E se qualcuno si azzarda a voler conoscerne i responsabili, ci si ammanta dietro l’ineccepibile coacervo di norme, procedure e regolamenti, un mare fangoso nel quale nuota a meraviglia la legione leguleia che prospera gioconda nel paese degli Azzeccagarbugli.
Ma è proprio necessaria l’incrostazione normativa oppure, come dicevano i latini, summum ius, summa iniuria? Se è permesso un riferimento storico non inutile, sembra proprio di essere a Bisanzio. Lì l’imperatore Giustiniano passò alla storia per la sistemazione complessiva del diritto e della legge : eppure in realtà (come racconta lo storico ufficiale di corte Procopio di Cesarea che, nel disgusto morale verso quanto vedeva, ne lasciò testimonianza nelle “Storie Segrete”) di processi e di sentenze si faceva aperto mercato, la corruzione trionfava, e, nel bipolarismo feroce tra “Verdi” e “Azzurri”, la guerra intestina per il potere non si arrestava davanti a nulla.
E’opinione diffusa che ci troviamo a una svolta, che sta finendo un ciclo politico, anche se non si scorgono all’orizzonte i “profeti del nuovo”. Serve solo la “crescita”, una necessità vitale già dall’altro ieri. Eppure se gli indefessi inventori di obblighi e di adempimenti (quante firme su foreste di carta si sono fatte per la “privacy”?) avessero fabbricato negli anni fiammiferi o cavatappi , almeno sarebbero prodotti fisicamente vendibili. Qual è la commerciabilità di disposizioni e circolari nella competizione internazionale ?

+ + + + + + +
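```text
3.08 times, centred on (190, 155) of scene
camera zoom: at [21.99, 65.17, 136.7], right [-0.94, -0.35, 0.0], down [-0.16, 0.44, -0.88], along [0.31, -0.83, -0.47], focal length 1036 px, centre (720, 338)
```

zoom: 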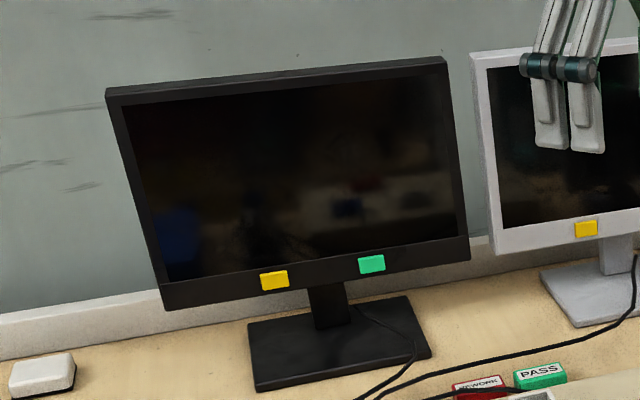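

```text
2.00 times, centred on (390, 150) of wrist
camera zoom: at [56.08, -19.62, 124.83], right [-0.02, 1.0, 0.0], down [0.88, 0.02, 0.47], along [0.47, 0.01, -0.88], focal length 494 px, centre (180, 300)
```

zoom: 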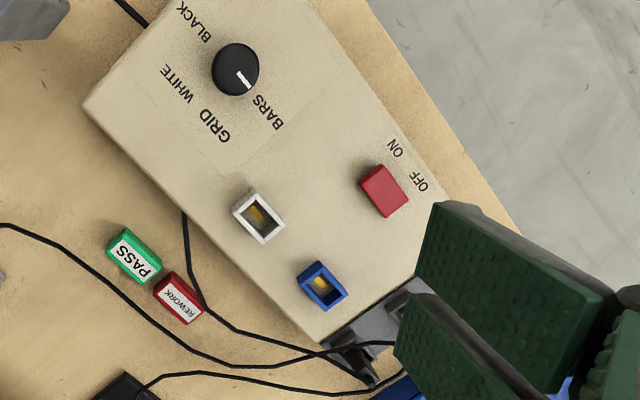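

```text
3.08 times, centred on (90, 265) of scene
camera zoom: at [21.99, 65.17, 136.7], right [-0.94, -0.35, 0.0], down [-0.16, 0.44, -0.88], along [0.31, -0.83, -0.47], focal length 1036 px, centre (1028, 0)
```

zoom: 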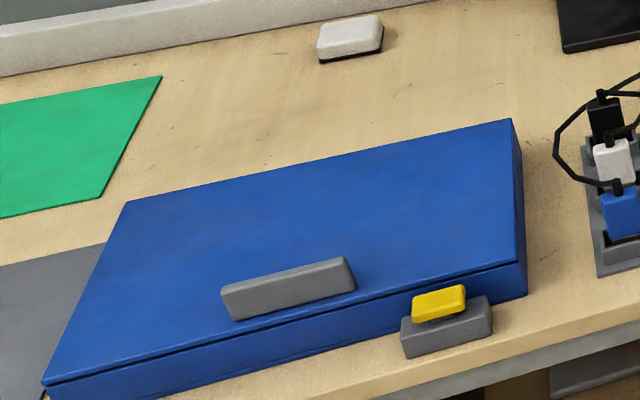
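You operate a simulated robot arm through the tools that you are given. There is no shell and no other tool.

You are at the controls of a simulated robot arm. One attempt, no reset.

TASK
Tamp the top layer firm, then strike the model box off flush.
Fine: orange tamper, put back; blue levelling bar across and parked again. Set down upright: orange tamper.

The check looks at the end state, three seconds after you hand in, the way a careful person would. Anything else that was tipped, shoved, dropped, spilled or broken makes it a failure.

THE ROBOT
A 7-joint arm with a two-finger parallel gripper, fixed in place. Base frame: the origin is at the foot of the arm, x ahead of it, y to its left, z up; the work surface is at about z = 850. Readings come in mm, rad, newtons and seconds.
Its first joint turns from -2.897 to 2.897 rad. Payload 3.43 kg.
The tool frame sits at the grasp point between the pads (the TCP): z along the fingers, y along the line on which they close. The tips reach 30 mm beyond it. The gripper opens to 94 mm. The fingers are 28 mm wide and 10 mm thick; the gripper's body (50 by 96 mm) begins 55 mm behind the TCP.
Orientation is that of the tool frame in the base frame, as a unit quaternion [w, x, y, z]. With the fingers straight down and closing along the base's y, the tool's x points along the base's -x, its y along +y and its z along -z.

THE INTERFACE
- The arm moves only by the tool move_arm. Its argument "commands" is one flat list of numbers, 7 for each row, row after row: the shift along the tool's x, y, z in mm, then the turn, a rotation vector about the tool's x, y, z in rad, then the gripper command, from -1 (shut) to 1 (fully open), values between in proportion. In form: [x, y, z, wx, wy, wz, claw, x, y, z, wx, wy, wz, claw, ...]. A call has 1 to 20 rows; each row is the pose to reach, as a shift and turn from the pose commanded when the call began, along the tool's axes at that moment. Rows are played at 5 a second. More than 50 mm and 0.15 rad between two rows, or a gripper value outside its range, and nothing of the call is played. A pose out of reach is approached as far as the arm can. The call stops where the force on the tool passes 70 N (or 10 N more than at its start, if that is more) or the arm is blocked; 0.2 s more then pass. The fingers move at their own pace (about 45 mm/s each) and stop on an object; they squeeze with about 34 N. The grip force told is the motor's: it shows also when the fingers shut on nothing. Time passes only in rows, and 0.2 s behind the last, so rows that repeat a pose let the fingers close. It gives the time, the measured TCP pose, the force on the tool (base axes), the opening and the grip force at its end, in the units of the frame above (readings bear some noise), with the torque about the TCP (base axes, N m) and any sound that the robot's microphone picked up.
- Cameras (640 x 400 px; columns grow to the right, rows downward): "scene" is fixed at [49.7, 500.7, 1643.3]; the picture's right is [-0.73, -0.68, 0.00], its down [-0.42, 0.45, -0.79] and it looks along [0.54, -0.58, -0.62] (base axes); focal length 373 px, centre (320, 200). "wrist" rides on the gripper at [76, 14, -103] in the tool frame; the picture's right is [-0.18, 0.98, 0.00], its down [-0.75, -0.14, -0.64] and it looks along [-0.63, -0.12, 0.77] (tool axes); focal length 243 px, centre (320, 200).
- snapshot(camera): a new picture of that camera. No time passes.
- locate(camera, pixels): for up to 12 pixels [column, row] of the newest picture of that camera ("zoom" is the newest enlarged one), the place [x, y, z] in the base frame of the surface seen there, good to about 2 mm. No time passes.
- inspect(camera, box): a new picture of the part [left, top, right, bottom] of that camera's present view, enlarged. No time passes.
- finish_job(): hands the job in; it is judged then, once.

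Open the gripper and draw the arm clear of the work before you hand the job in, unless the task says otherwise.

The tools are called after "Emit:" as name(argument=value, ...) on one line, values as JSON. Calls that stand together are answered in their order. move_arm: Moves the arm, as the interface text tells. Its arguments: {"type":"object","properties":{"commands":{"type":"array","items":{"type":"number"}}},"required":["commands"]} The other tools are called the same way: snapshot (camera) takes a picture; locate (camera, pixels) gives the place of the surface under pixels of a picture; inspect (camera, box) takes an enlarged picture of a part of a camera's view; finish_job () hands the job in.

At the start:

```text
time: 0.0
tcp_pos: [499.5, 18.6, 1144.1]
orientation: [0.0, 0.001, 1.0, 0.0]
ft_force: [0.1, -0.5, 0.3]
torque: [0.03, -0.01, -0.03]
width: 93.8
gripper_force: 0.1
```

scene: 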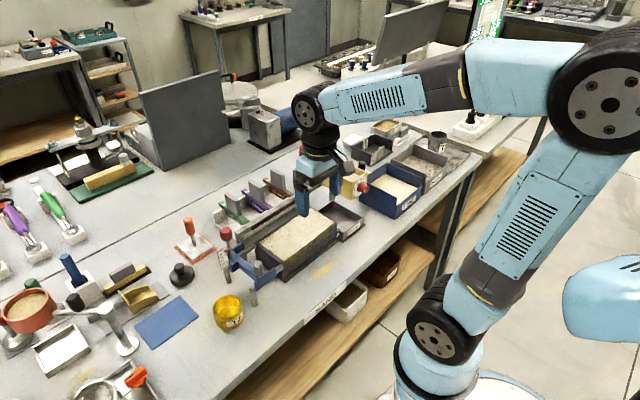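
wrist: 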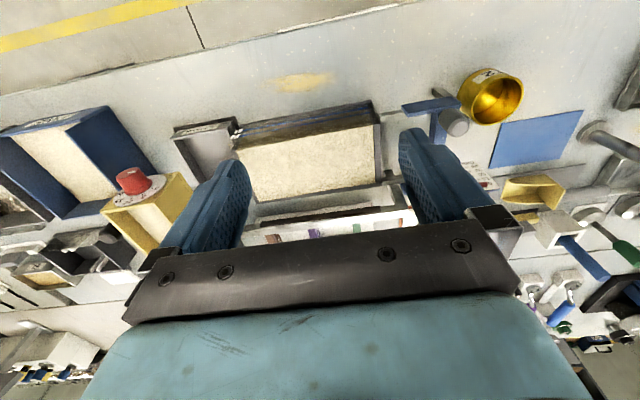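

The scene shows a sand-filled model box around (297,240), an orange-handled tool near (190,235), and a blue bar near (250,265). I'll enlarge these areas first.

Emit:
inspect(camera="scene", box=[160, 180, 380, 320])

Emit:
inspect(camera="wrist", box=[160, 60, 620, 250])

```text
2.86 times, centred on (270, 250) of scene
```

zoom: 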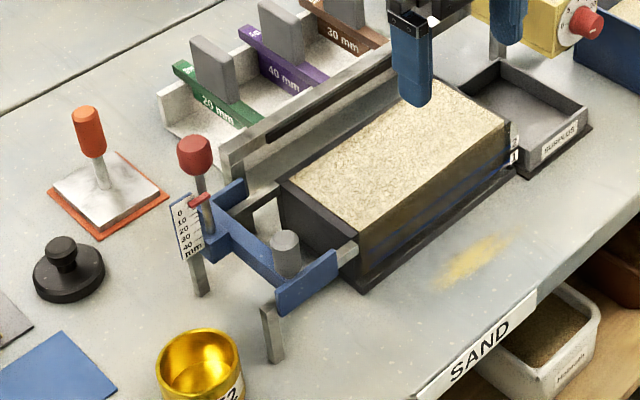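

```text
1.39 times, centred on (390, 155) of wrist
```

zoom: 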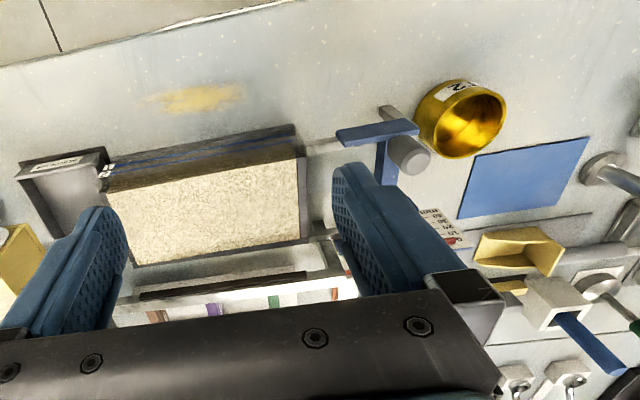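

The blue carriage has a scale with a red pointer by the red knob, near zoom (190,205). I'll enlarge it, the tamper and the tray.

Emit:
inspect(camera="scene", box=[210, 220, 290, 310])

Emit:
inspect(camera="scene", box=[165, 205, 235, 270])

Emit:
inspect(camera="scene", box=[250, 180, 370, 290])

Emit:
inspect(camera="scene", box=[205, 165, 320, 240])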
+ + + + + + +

La zavorra regolamentare pesa in particolare sulle generazioni produttive. Come mai da noi non sono mai emersi un Bill Gates o uno Steve Jobs ? Eppure è difficile sostenere che manchi del tutto in Italia una diffusa creatività giovanile. Solo che nei tantissimi garage o sottoscala dove magari si esercita un nuovo fervore inventivo, gli sconosciuti possibili protagonisti non hanno mai ricevuto la visita di banchieri interessati al nuovo e disposti a credere e a investire sul futuro: al massimo è arrivato un ottuso burocrate a pretendere un’astrusa certificazione o a sanzionare la violazione di una norma qualsiasi.
Tocca allora alle generazioni produttive e ai giovani che si affacciano in precariato perenne alla stagione del lavoro affrontare e disboscare la giungla normativa e regolamentare che li soffoca, attaccare il regime parassitario e saper porre in termini ultimativi la domanda sostanziale: come mai gli altri Paesi dell’Occidente vivono con un decimo delle leggi e delle norme e hanno una giustizia certa e rapida, che sanziona le colpe e riconosce i diritti ? E perché solo noi siamo condannati a portare il peso di una zavorra che deprime la creatività e l’avvenire ?
E’ una rivolta possibile rispetto ad una rassegnata impotenza: con una sola incognita, ovvero il tempo. La crescita serve adesso, il taglio allo Stato barocco e improduttivo serve adesso. Anche perché se si delega il compito al confuso coacervo dell’attuale classe dirigente si aspetterà invano. Un piccolo, significativo esempio: l’ultimo atto dell’ultimo governo “tecnico” (quello guidato da Lamberto Dini) fu il compiaciuto annuncio in Parlamento nel febbraio del 1996 dell’avvenuto scioglimento della G.I.L (la Gioventù Italiana del Littorio, eredità del fascismo). Peccato che l’abolizione della GIL fosse stata stabilita dall’Assemblea Costituente della Repubblica nata dalla Resistenza nel 1947. E che ci erano voluti 49 anni e sei mesi per giungere al concreto atto definitivo. Nel frattempo almeno tre generazioni di burocrati avevano operato (di certo in piena correttezza) per dismetterne i beni, riattribuirne le funzioni, assegnare gli eventuali cespiti allo Stato.
Tutto regolare, nel rispetto delle leggi, dei codici e delle pandette: ma se l’andazzo è questo, con il sovraccarico regolatorio che ci ritroviamo non si dà ordine e certezza del diritto ad una società viva e vitale; la si condanna a quella stabilità immobile ed ordinatissima che regna sovrana nei cimiteri.